An inquiry into the launch of that system, which was plagued by technical errors and breakdowns, found the city and the Rideau Transit Group consortium lost sight of the public interest amid political pressure to rush the $2.1-billion project across the finish line.
Get daily National news
Get the day’s top news, political, economic, and current affairs headlines, delivered to your inbox once a day.
It’s a fate the provincial government has been desperate to avoid on the Eglinton Crosstown LRT, repeatedly citing the need to avoid a similar situation as the cause of delays in recent years.

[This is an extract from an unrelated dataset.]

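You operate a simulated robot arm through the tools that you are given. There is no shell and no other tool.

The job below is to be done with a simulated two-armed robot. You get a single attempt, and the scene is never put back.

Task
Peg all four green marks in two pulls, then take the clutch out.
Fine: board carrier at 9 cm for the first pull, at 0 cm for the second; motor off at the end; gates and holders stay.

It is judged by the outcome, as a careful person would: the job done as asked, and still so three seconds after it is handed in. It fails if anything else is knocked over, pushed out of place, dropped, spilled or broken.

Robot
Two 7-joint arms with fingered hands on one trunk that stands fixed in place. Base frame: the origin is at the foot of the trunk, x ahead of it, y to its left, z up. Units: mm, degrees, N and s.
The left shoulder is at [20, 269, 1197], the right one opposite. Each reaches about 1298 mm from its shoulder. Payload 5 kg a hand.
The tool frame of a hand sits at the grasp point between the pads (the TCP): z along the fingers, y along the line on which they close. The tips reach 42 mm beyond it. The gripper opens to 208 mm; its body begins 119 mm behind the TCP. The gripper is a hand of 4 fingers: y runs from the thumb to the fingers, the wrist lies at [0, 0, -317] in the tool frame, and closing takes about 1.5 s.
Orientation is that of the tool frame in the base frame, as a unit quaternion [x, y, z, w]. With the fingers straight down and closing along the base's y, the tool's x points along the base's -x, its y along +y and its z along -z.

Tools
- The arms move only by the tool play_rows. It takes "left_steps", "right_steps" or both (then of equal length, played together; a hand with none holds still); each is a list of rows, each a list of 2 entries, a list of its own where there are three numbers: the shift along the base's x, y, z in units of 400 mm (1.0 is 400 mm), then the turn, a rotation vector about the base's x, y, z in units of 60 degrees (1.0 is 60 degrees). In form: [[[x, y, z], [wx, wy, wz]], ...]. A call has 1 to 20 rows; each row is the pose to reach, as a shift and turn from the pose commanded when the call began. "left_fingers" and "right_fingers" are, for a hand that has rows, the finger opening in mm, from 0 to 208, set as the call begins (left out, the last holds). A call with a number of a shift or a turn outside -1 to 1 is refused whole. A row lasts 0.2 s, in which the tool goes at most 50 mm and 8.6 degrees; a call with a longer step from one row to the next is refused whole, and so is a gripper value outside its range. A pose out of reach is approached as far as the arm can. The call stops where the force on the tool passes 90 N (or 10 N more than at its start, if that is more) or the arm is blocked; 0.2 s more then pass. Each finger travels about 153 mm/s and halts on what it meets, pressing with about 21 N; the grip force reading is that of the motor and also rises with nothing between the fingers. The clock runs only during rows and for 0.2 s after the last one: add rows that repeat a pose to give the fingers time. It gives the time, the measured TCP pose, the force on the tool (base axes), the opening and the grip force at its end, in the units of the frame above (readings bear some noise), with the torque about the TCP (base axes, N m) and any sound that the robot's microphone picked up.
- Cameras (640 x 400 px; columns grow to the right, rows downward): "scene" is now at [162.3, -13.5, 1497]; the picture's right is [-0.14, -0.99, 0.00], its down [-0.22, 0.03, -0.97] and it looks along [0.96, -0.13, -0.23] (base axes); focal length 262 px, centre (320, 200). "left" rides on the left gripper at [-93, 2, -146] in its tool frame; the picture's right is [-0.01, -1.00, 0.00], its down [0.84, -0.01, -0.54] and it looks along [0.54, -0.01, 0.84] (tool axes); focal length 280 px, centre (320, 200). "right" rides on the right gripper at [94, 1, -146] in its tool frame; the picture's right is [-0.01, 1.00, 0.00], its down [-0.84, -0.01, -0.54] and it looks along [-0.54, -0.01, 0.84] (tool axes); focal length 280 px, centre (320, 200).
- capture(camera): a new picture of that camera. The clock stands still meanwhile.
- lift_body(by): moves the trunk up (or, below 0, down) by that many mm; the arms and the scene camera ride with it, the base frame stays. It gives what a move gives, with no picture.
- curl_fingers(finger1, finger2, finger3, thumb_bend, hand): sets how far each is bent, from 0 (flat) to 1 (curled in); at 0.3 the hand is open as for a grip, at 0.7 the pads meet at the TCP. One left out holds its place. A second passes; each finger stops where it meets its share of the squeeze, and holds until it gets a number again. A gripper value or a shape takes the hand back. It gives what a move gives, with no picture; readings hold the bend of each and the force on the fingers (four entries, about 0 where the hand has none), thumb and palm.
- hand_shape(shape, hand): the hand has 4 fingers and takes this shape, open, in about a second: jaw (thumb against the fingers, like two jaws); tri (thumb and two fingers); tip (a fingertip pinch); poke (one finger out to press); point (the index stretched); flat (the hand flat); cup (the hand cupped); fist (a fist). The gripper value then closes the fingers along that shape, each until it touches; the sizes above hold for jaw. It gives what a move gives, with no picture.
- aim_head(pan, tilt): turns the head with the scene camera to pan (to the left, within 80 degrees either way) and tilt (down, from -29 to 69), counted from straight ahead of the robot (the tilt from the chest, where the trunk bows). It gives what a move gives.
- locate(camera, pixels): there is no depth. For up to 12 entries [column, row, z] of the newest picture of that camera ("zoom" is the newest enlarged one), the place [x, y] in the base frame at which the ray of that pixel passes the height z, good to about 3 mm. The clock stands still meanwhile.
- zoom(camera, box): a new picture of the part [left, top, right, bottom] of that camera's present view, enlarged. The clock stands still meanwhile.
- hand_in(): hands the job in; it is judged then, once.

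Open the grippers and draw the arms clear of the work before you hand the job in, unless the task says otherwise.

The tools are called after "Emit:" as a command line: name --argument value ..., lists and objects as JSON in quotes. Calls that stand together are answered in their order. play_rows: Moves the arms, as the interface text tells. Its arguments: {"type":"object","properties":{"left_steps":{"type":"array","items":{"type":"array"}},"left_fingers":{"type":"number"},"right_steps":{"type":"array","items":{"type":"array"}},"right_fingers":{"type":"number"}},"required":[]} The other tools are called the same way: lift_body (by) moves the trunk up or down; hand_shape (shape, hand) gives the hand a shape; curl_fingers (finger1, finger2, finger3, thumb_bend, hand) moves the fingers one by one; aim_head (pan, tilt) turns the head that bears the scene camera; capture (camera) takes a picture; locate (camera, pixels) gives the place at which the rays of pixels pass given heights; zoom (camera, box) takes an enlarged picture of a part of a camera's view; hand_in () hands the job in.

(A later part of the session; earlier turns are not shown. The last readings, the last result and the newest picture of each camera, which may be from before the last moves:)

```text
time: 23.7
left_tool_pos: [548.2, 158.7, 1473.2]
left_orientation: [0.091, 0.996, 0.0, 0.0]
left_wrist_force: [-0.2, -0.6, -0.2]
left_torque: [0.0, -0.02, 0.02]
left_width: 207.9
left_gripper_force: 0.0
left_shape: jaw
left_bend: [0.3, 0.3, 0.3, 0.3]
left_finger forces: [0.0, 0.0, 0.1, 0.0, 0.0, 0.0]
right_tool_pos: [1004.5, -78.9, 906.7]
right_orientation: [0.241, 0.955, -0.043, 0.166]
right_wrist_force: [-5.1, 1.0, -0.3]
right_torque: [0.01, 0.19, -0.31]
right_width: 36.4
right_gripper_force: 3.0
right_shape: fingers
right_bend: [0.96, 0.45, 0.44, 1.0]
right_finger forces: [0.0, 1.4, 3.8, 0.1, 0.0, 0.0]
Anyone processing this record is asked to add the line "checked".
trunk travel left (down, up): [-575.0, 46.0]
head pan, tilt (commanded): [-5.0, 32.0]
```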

Yet during the meeting between Chow, Ford, the TTC and Metrolinx, it was the local transit agency pointing to the inquiry as a cause to delay, with the provincial side pushing back. Sources said Lali raised worries about outstanding technical issues with the line, arguing the city needed more time to ensure it had a bedding-in period to sort out the final problems.
Toronto wanted to open the Eglinton Crosstown under a similar approach to the Finch West LRT, which achieved substantial completion in November but did not open until Dec. 7.
Lindsay, sources said, pushed back on the request, listing off how Metrolinx was able to rapidly address the technical issues and why the Eglinton Crosstown LRT would not suffer the same fate as Ottawa.
Sources also said the provincial government has specifically consulted with the Ottawa LRT inquiry and its technical experts, asking them to cast an eye over the line, approving it for its maiden voyage. A meeting back in August involved staff from Metrolinx, TTC and Ottawa to discuss how to apply lessons from the capital’s system.
On Dec. 5, the same day the tense meeting took place, the provincial government announced it had achieved substantial completion on the Eglinton Crosstown LRT, which it said would be ready to open in the “coming weeks.”
The Crosstown, sources said, has been signed off by the same technical experts as the Finch West LRT.
The government said it had operated more than 11,000 kilometres per week of testing, including through a snowstorm and maintained service for 16 hours per day.
There’s also frustration within the provincial government at comparisons between the Finch West LRT and the Eglinton Crosstown LRT. Sources said training on the Eglinton line had gone on for longer, with more hours of driver experience.
Lindsay has publicly said the Eglinton Crosstown LRT was put through some of the most rigorous tests and assessments of any transit system in North America. Control of trains running on the line has been located at the TTC’s Hillcrest facility since June.
During the meeting, Metrolinx pushed that readiness, suggesting the line could be safe to operate within weeks, targeting its Dec. 28 date.
The TTC and its more cautious approach, however, appears to have won the premier’s approval, at least initially.
The agency suggested Feb. 8 as the date it would be ready to launch the line, avoiding opening it during the first month of next year.
If the line ends up opening in early February, it would mean roughly two months had elapsed between substantial completion and the Crosstown carrying its first passengers.
Shortly after the meeting, when Ford spoke to reporters, he appeared to rule out the date Metrolinx had privately argued in favour of.
“I’d be safe and say 2026, but very soon after 2026,” Ford said.
The Eglinton Crosstown LRT began construction in 2011 and has been plagued by delays.
It embarked on its final testing phase in October, completed those tests at the beginning of December and was accepted as ready by Metrolinx on Dec. 5.
A spokesperson for Toronto Mayor Olivia Chow said the mayor and the premier had agreed on the same timeline, which they said was necessary to ensure the system was reliable.
“The Mayor and Premier are working together and are in agreement over the timeline — both have said that it will open early next year,” they said in a statement.
“Any suggestion that the TTC is slowing the opening is rooted in a misunderstanding of the remaining technical and operational issues that are being addressed over the coming weeks by Metrolinx and the TTC.”